Watch, Listen, and Read
by David Goodwin
A Turn Toward Truth,
Goodness, and Beauty
If Britney Spears, Lindsay Lohan, and Miley Cyrus embody the seedier side of Disney’s entertainment empire, we might wonder at a recent development in the Disney princess franchise. Just when it seemed that Disney would never cease turning to preachy characters like Pocahontas and Mulan, we can see a hint that “classical values” still sell.
The most recent additions to the collection double down on Disney’s original cache—Western stories that inspire truth, goodness, and beauty. In fact, you might say that four of Disney’s recent works surpass iconic originals like Snow White.
St. Augustine, after St. Paul, points to the classical standards of truth, goodness, and beauty as a reflection of God’s universal imprint on humanity, regardless of their source. If Disney’s pre-teen audience is anything, it is teeming with the imprint of God that is evident on every human soul. So, it’s no wonder that little girls, little boys, and their parents see something attractive in a few releases from Disney in recent years. And, the box office says they’re demanding more.

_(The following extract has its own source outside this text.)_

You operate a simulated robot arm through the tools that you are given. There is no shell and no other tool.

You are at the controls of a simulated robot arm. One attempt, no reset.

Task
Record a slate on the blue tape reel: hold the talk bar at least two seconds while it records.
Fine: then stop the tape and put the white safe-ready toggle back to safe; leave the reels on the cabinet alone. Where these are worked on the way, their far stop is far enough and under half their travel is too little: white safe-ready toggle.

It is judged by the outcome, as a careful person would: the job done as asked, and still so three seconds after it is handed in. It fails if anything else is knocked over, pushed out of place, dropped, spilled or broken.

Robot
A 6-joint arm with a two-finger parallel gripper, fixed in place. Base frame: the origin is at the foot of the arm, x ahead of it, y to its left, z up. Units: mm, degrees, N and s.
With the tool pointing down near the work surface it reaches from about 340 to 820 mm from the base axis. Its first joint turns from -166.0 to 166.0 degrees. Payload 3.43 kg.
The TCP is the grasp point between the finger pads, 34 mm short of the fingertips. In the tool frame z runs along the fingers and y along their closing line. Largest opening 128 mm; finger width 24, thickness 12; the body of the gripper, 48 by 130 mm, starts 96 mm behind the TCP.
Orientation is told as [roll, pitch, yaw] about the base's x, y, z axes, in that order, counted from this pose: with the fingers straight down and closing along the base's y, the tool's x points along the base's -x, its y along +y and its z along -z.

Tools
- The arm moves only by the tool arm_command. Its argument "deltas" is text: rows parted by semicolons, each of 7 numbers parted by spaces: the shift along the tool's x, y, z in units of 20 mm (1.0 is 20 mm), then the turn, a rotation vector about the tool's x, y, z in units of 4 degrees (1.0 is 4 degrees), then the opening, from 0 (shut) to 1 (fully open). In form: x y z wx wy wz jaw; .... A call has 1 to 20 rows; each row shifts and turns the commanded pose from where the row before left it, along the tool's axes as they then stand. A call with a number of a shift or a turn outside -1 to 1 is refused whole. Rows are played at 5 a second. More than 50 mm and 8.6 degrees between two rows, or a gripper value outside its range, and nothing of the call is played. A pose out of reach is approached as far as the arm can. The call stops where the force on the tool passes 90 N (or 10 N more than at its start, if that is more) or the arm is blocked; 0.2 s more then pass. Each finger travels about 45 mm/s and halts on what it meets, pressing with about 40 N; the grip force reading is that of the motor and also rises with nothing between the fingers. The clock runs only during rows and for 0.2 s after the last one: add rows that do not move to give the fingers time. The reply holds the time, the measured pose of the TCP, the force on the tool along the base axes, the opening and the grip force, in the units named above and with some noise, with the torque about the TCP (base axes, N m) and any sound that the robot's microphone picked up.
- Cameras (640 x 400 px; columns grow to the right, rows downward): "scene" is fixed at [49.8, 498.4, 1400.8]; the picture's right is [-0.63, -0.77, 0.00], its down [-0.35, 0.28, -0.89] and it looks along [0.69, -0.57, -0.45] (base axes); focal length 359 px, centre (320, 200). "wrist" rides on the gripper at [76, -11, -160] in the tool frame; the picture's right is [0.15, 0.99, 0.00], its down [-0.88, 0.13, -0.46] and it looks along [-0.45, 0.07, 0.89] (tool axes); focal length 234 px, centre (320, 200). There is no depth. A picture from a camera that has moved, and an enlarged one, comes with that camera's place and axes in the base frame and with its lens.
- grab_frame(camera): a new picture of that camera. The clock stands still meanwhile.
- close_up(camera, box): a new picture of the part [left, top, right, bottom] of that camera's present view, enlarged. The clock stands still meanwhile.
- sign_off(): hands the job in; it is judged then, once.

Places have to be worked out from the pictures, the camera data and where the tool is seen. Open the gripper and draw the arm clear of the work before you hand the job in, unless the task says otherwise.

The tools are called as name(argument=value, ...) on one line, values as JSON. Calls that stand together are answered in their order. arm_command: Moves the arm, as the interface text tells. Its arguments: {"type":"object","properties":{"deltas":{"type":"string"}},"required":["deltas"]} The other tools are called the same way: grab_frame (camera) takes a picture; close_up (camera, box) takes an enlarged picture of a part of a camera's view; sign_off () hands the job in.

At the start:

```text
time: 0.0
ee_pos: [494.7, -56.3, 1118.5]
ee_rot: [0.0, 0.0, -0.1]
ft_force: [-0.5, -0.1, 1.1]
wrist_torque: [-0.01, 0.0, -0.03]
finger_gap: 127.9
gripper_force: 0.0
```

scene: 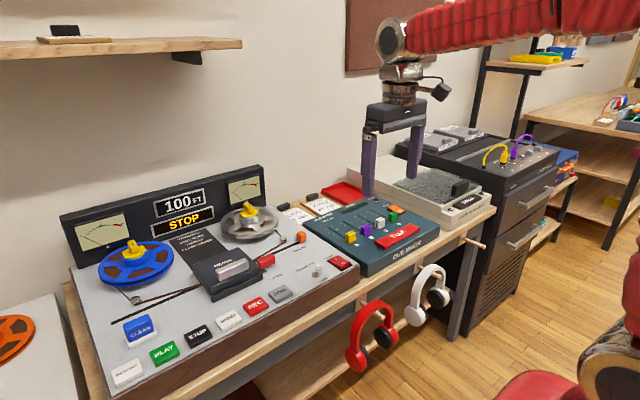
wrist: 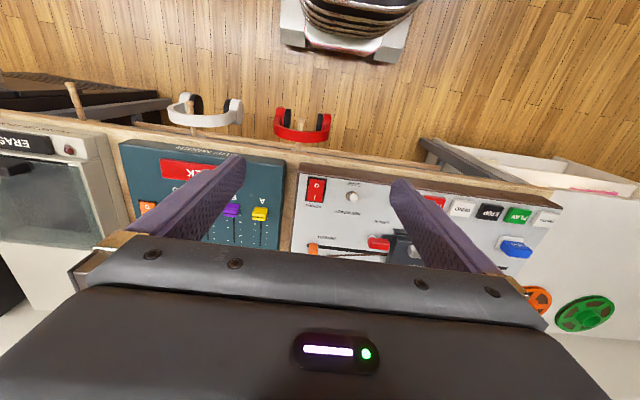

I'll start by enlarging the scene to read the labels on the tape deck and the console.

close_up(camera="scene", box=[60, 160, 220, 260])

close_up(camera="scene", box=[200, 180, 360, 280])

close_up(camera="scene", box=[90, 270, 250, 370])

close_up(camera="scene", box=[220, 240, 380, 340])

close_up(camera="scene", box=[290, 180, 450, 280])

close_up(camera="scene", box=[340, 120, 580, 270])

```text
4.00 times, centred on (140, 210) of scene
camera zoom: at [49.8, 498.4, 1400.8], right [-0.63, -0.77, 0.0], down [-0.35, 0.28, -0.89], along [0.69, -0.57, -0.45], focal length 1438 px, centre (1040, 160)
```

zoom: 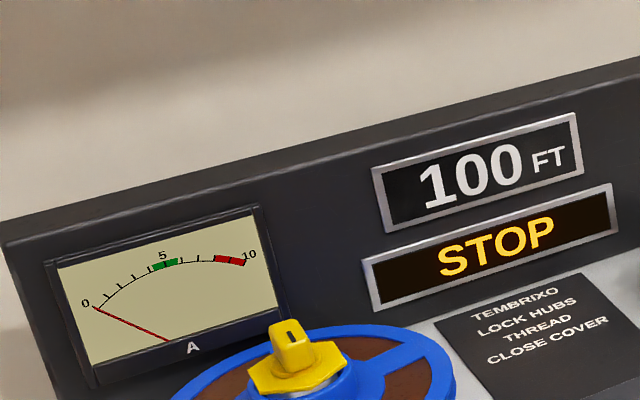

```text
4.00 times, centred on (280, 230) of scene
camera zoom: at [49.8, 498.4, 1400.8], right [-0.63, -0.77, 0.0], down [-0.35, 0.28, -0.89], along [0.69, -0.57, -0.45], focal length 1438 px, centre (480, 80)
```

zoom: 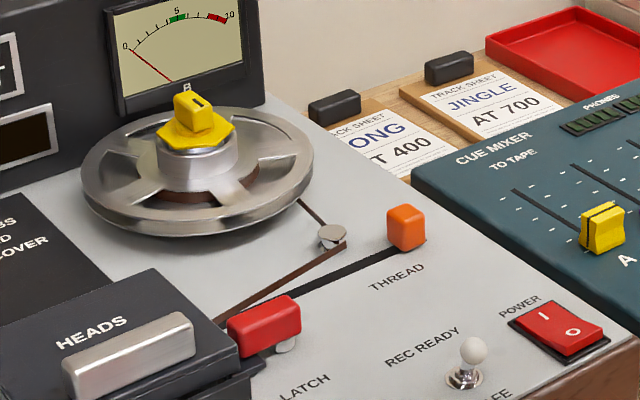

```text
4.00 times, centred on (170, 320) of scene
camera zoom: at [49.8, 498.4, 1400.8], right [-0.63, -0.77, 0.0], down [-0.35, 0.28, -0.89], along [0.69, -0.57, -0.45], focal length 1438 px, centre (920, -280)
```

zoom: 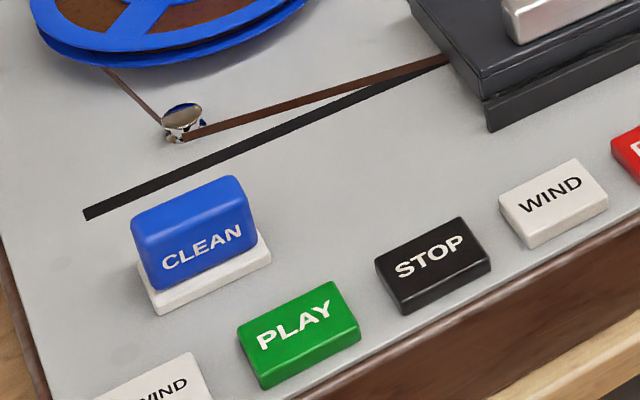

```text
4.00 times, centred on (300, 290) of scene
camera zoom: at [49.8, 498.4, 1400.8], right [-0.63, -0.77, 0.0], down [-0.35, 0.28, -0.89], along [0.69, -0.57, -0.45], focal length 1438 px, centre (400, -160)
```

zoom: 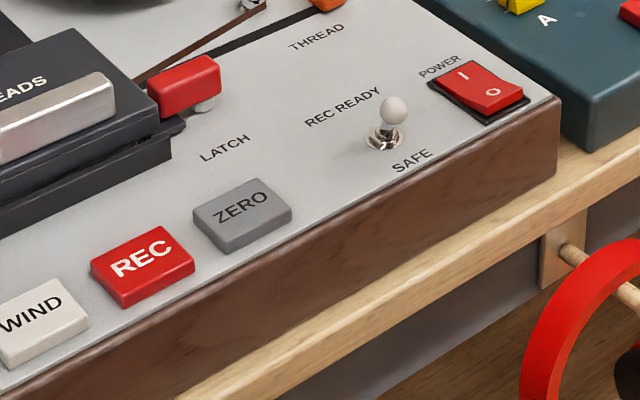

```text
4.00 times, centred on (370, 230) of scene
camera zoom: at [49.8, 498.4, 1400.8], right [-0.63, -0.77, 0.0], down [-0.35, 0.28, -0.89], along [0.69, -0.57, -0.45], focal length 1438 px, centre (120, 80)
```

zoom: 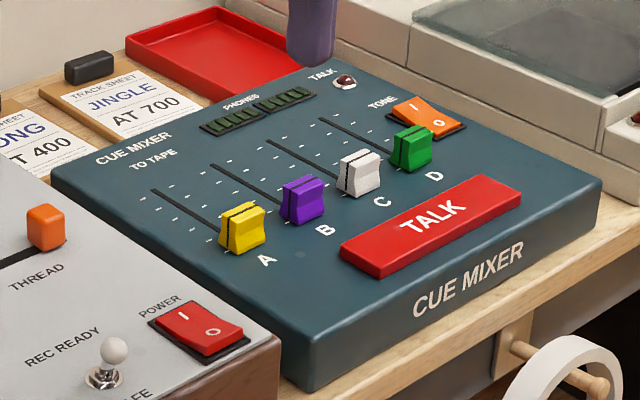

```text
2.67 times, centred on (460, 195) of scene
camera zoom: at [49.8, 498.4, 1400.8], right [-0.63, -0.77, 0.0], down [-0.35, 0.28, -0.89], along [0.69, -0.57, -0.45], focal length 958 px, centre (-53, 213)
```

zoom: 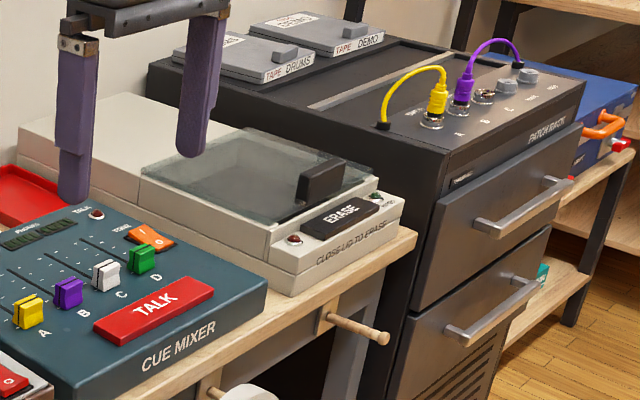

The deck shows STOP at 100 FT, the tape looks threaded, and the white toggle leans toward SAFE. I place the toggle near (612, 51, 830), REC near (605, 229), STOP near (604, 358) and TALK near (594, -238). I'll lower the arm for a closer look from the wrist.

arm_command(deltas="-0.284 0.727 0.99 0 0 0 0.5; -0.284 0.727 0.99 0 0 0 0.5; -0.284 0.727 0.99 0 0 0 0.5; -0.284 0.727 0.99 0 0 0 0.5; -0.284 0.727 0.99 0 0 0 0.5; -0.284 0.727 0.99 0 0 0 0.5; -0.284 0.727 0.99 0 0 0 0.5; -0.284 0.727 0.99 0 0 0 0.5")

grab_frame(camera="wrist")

The first hint of this new course came in Disney’s 2010 release of Tangled. Rapunzel lacks a sword or feminist machismo. Sure, she has a perky and determined way about her. But, her tools are a paintbrush and a frying pan—a breath of truth in an age when we’re expected to believe that a 90-pound girl with martial arts training can thwart a posse of bad guys. Or that she should. And, it’s even more refreshing to see Rapunzel’s strength of vision and her ability to adorn her world with beauty as she paints the walls (and just about everything else) in her tower prison.
Truth is served up as a dish of ironic humor for Disney in the 2013 film Frozen. “Hang on. You mean to tell me you got engaged to someone you just met?... Did your parents ever warn you about strangers?” comes the voice of Kristoff, dismayed that Anna has become engaged after she experiences Disney’s signature theme—love at first sight. “Hans is not a stranger,” Anna replies. “Oh yeah? What’s his last name?” “Uhh, Of-the-Southern- Isles?” she replies. The two go back and forth to show the foolishness of ideas about love that, while they may have been the bread-and-butter of Disney’s past princess stories, just aren’t true to life.
In both the 2012 release of Brave and in Frozen, we see the reemergence of traditional goodness. Brave’s Merida rebels against her mother; a scene that evokes an expectation of “here we go again”— another Disney lesson on the wisdom of youthful independence. But there is something different this time. Not only is Queen Elinor an uncommonly wise adult for this genre but, in the end, it is Merida’s repair of the tapestry, which she had cut apart in a fit of independence, that restores the kingdom. Fate, and our responsibility within the family, is evident to Christians who understand how God’s will is woven into life’s tapestry.
The most captivating and stark example of goodness and beauty cannot be missed in the 2015 release of Cinderella. Disney returns to its roots with a twist toward goodness, thanks to the artistry of director Kenneth Branagh. Rather than recast Cinderella to “reflect diversity” or reset her values as independent and self-sufficient, he chooses to give her two simple virtues—courage and kindness. Cinderella reflects an inner fusion of goodness and beauty, thanks to excellent casting and Branagh’s finesse.
In the moment of triumph, rather than a pow-to-the-face as we see in Frozen, she gracefully says, “I forgive you.” One can almost see the reflection of Christ and his church in the prince and princess, as in the origin of these stories, pre-Disney. Of course, great authors like George MacDonald do a much better job. If you have not read The Light Princess or The Princess and Curdie to your children, there’s still time—even if they’re in college.
Beauty in these films has seen a real upgrade. From the inspired tapestries and patterns of Celtic and Norwegian textiles, to the symphonic music influenced by original folk tunes, to landscapes and castles with elegant detail, these films deliver. But this beauty also imprints on our children. While modern art is locked in a museum, proud to be displayed as “art for art’s sake,” these visionary creations do what art has historically done—they fulfill a purpose and do it with truth, goodness, and beauty.
Has Disney turned over a new leaf? Probably not. Capitalism corrects those who drift too far from what attracts the most discriminating of critics—eight-year-olds. So, for the time, Disney has returned to what works because it’s worth a buck or two. Unfortunately, capitalism also rewards the shallow and hedonistic excesses of Disney’s teen programming. Thus, we get the wrecks of teen stars who embody lies, vice, and ugliness. Disney’s turn toward the more traditional princess themes has already brought criticism from progressives and feminists. And when pressure comes from the powerful elite, we’ll eventually be back to preachy postmodern dullness. But while the sun is out, enjoy it. These four films are far from perfect, or Christian. But they certainly reflect some Christian truth, goodness, and beauty that we can enjoy with our kids.
Take time to talk about it afterward—and remember to read some George MacDonald. While you’re at it, watch Branagh’s screen version of Shakespeare’s Henry V.